I had been asking God what was next. After years in the marketing industry, enjoying my job as I supported my husband in his full-time ministry as a pastor, I had known for some time that I needed to move from a life of success to one of God-defined significance.
There had been clues over the months as I prayed and sought God for clarity and direction, but the answer only came clearly in November 2018, as I was putting my newborn daughter, Kate, to bed. From out of nowhere, God suddenly spoke, saying: “Do you remember what happened in Israel, and what I told you there?”
I did. Almost a year before this, I was in Israel with my husband and some of our church members. The moment God was referring to was the day we were visiting a well-developed neighbourhood. Our guide had invited us to see a bomb shelter that they had recently built within one of the houses.
As our group walked through the front gates and started going down a small stairwell within the compound, I remember being overcome by an unexplainable heaviness in my spirit. The minute I stepped in, something in me just froze and tears started rolling down my cheeks.
I could not comprehend why, so to compose myself I broke away from the group and told them to go ahead without me. As I wandered through the garden, I came across an area strewn with toys. Curious, I found a chair and took a peek through a small window of the building.
Inside, I saw many little children no more than 3 years old. That’s when I realised that this house was actually a school. We were visiting a bomb shelter built for the children here. By then, I was weeping again, but this time I could feel God speaking strongly into my heart: “How can a place so safe, be so dangerous?”
I thought about how I sent my own children to school daily and how the parents here did the same – but with the knowledge that an attack could happen at any moment. School was supposed to be a safe place, yet there was a bomb shelter specially built here because of the uncertainties of war in the region.
How can a place so safe, be so dangerous?

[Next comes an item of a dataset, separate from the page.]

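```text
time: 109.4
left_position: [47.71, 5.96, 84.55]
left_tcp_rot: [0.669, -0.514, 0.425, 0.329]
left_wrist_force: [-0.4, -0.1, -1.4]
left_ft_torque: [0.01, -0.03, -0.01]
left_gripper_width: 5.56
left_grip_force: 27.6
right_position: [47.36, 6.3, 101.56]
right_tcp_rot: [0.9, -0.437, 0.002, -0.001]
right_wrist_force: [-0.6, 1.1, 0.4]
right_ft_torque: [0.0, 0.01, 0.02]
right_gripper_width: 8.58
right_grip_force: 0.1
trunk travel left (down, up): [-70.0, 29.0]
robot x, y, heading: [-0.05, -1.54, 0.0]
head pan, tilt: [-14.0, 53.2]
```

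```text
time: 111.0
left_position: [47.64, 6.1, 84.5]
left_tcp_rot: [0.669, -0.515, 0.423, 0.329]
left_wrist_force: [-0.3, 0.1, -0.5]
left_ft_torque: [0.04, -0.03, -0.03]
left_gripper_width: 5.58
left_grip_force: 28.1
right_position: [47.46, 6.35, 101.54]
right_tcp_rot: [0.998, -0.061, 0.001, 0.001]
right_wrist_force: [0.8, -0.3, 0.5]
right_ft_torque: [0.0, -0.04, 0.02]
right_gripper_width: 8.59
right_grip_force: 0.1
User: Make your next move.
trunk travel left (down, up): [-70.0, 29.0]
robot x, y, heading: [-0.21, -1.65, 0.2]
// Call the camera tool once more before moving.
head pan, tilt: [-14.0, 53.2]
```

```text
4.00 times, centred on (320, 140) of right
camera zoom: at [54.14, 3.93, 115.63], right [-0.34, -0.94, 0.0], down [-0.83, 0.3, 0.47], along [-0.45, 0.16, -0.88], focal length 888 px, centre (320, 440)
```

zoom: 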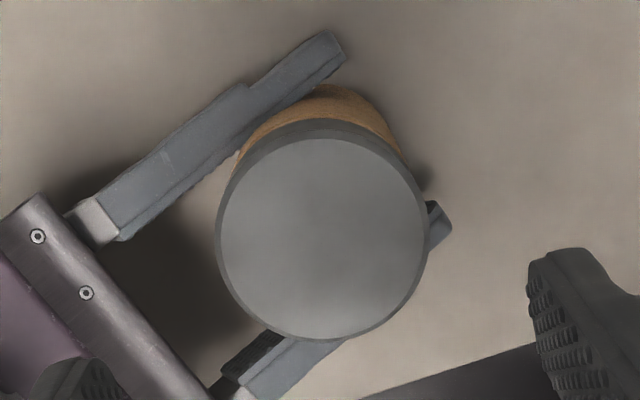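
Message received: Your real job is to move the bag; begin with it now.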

I left Israel with this encounter sealed in my memory, and went on a hunt for a career switch over the next few months. I was quite convinced then that God wanted me to leave the marketplace and enter the pre-school education sector.
That was until He decided to reveal His heart to me that November in 2018. “Yes, I remember,” I told Him as I felt Him ask about Israel. “You said: ‘How can a place so safe, be so dangerous?'”
“So what is that place?” He prompted.
I knew He was giving me time to think, so I cradled Kate as I thought about it. And suddenly, like a lightning bolt, He shot it straight into my heart.
It was a mother’s womb.
This was the place He’d designed to be the safest – for life to form and grow from almost nothingness – but this very same place had also become the most dangerous to life. Where the most innocent of human beings could lose their right to live in the cruelest of ways, for whatever reason.
I knew then that it my call to respond and pick up the mantle to join forerunners in the bid to end abortion in Singapore. In the next few months, I left my job and founded The Heartbeat Project with my husband. The platform provides real-life stories and resources for Christians to converse about life and abortion.
We’re confident that we are going to save lives.
Looking back, I see how God has prepared me for this role in my own journey as His daughter, a sister to others, a wife, a mother and even my roles in the marketplace. Each stage was important in helping me gain the Father’s perspective of my identity and destiny – to walk in the fullness of life, that others may have a chance to do so too.
More than half a million babies have been aborted in Singapore since the 1970s. The Heartbeat Project serves to inspire the church to build a culture that chooses life and supports those facing unplanned pregnancies, so that every unborn child may have the chance to live life to the fullest.